La democracia no llegó a completarse, arguye el señor Beevor siguiendo un tópico archisobado, porque la oligarquía no habría emprendido reformas a fondo, por temor a perder sus privilegios. ¿Seguro? Algo de ello hubo, claro, pero ¿acaso las propias libertades políticas traídas, según Beevor, por los privilegiados no constituían un ataque permanente a sus privilegios? ¿Y por qué no examina el despistado historiador la conducta de los partidos del progreso? Pues esos partidos no hacían de sus objetivos totalitarios una referencia vaga, sino que pugnaban por ellos hostigando sin tregua al régimen de libertades, mediante insurrecciones, terrorismo y separatismos.

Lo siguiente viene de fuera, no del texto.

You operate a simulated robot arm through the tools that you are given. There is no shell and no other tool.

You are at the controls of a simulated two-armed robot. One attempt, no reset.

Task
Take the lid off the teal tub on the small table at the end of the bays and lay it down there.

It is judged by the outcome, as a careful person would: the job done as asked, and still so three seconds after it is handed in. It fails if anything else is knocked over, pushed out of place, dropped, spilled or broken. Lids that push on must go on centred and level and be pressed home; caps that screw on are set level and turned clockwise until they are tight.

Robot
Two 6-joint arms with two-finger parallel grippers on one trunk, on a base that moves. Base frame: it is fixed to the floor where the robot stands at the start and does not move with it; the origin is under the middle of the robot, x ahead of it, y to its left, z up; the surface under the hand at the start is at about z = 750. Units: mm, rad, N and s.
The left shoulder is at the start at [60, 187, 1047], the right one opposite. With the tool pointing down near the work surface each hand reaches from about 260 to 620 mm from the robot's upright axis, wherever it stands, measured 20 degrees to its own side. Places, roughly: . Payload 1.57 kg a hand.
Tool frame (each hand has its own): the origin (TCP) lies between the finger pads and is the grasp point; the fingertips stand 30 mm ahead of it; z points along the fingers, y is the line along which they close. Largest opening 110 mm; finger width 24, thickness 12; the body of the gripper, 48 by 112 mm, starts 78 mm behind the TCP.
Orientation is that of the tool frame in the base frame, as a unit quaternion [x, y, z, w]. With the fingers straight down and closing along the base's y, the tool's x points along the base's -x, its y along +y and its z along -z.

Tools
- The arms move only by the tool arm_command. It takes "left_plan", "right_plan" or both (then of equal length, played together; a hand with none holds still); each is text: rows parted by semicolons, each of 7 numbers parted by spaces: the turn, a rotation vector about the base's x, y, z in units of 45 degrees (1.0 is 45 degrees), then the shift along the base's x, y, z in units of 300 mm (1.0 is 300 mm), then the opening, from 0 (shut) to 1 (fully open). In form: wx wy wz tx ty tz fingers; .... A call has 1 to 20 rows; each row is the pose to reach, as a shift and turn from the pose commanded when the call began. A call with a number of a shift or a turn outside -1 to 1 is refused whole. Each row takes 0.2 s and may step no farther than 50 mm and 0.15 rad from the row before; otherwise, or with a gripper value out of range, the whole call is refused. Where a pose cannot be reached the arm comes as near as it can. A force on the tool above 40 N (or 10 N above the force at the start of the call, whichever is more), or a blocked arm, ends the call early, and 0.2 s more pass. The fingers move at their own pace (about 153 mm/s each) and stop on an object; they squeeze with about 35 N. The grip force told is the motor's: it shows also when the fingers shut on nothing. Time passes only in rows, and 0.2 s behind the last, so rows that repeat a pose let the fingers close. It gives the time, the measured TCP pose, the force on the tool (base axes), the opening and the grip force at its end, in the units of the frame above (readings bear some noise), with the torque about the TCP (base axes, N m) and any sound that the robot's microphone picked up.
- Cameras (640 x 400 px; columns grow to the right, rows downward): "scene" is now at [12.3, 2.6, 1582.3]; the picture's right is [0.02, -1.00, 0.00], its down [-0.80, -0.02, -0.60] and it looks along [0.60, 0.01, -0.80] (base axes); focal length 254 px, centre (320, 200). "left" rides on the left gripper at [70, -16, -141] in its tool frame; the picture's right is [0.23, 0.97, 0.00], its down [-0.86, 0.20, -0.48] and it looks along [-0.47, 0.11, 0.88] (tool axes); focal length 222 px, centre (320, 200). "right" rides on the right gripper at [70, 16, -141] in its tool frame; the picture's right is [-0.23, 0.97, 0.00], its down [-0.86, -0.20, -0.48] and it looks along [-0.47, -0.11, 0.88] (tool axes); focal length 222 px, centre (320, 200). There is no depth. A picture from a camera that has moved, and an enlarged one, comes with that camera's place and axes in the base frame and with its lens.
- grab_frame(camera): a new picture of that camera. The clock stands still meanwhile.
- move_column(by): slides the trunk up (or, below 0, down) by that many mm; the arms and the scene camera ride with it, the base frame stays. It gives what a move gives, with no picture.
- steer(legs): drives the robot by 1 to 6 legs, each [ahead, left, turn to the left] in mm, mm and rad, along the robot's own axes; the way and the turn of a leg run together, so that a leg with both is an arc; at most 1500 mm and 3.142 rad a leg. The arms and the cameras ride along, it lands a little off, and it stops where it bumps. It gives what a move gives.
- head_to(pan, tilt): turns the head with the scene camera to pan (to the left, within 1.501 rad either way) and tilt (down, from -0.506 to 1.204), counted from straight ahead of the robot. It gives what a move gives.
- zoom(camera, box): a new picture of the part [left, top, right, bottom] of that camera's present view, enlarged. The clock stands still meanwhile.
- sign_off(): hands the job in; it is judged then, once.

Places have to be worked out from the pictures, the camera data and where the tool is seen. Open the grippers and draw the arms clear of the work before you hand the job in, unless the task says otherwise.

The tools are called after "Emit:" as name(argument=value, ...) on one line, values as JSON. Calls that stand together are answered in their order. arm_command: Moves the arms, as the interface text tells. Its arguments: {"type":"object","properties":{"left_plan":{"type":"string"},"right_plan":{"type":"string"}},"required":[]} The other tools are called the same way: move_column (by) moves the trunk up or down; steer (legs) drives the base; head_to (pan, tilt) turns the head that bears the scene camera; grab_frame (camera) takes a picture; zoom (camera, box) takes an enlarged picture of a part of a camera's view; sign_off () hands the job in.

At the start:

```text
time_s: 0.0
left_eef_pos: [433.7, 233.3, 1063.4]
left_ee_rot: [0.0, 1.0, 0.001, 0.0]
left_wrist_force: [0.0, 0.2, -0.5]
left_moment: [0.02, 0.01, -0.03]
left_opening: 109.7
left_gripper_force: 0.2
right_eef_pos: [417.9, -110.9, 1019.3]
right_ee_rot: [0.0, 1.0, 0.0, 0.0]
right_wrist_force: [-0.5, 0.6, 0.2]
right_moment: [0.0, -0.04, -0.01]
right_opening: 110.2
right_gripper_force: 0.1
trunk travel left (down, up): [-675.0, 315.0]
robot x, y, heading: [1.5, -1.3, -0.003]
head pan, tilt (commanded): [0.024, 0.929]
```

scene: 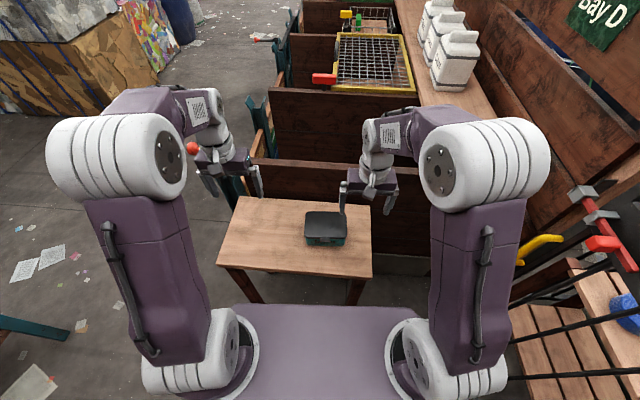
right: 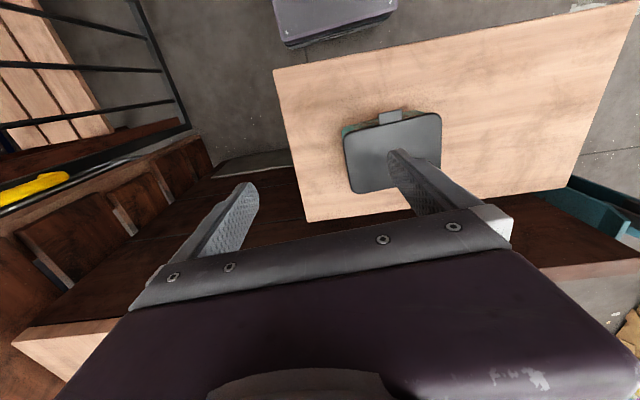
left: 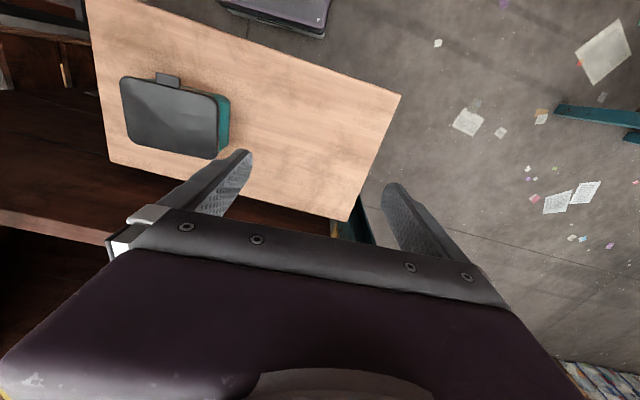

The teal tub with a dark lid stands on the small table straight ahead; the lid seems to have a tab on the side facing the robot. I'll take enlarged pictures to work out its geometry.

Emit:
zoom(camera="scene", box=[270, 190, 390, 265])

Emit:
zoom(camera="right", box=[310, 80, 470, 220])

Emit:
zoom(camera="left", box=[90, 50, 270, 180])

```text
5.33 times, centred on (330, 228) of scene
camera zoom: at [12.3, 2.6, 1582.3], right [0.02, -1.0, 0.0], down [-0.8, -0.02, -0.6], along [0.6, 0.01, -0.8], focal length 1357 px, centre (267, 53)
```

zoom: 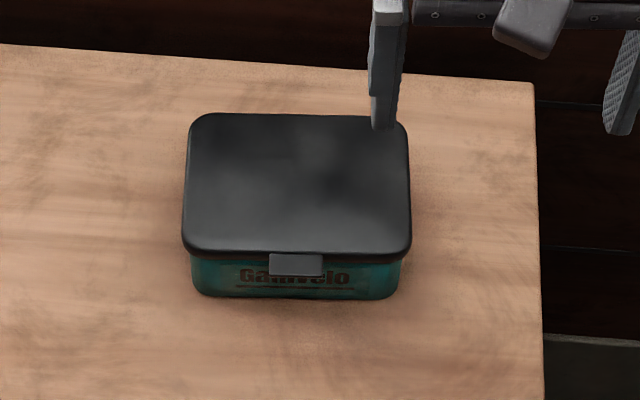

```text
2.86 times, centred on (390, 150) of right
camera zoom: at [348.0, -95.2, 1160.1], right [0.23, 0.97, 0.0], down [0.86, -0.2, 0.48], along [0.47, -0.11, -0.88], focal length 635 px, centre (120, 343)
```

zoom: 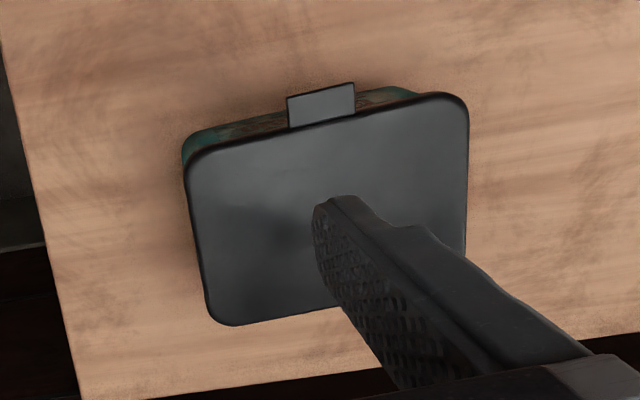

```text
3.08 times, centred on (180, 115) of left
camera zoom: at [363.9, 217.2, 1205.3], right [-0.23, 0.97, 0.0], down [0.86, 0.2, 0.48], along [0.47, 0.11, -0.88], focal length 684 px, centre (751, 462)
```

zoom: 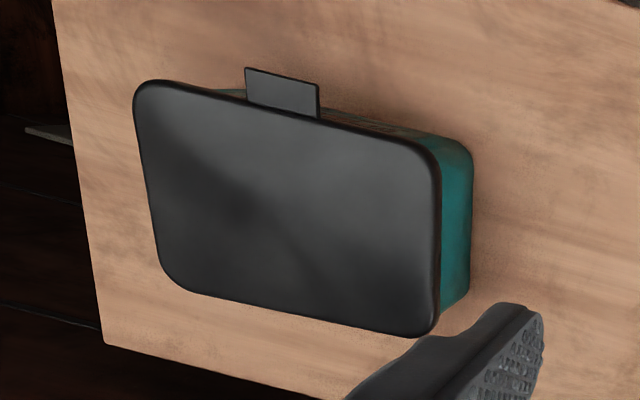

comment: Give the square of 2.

Como tantos intelectuales menospreciadores de las libertades burguesas, el historiador británico pasa por alto este factor decisivo, que convulsionó al sistema liberal hasta hundirlo. Se trataba de una oposición mesiánica, violenta y contraria a la libertad, de ningún modo partidos razonables y progresistas frustrados por el cerrilismo o por una inexistente tiranía de los liberales. Si al analizar las raíces de la guerra el historiador cae en tales distorsiones y omisiones, es fácil saber de antemano el resto de su relato.
En un próximo artículo examinaré algunas consecuencias del "análisis de clase" beevoriano, por lo demás tan común. No me extenderé demasiado porque voy a dedicar, en La Razón, una serie larga de artículos a examinar la abundante bibliografía que está saliendo sobre la República y la guerra, y que en su inmensa mayoría reproduce, increíblemente, una propaganda ya demasiado vieja y agotada.